--- Start SUPPLIED DATA ---

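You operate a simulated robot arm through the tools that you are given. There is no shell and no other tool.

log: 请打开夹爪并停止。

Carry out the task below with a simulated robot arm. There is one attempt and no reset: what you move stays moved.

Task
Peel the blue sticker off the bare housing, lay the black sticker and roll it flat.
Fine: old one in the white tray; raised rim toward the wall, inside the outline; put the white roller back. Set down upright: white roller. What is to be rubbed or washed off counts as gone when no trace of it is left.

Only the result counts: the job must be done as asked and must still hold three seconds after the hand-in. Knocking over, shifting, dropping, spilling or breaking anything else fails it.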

--- End SUPPLIED DATA ---

YOUR GOAL: Write the listing out again, exactly as it reads.

SOLVED PROBLEM:
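You operate a simulated robot arm through the tools that you are given. There is no shell and no other tool.

log: 请打开夹爪并停止。

Carry out the task below with a simulated robot arm. There is one attempt and no reset: what you move stays moved.

Task
Peel the blue sticker off the bare housing, lay the black sticker and roll it flat.
Fine: old one in the white tray; raised rim toward the wall, inside the outline; put the white roller back. Set down upright: white roller. What is to be rubbed or washed off counts as gone when no trace of it is left.

Only the result counts: the job must be done as asked and must still hold three seconds after the hand-in. Knocking over, shifting, dropping, spilling or breaking anything else fails it.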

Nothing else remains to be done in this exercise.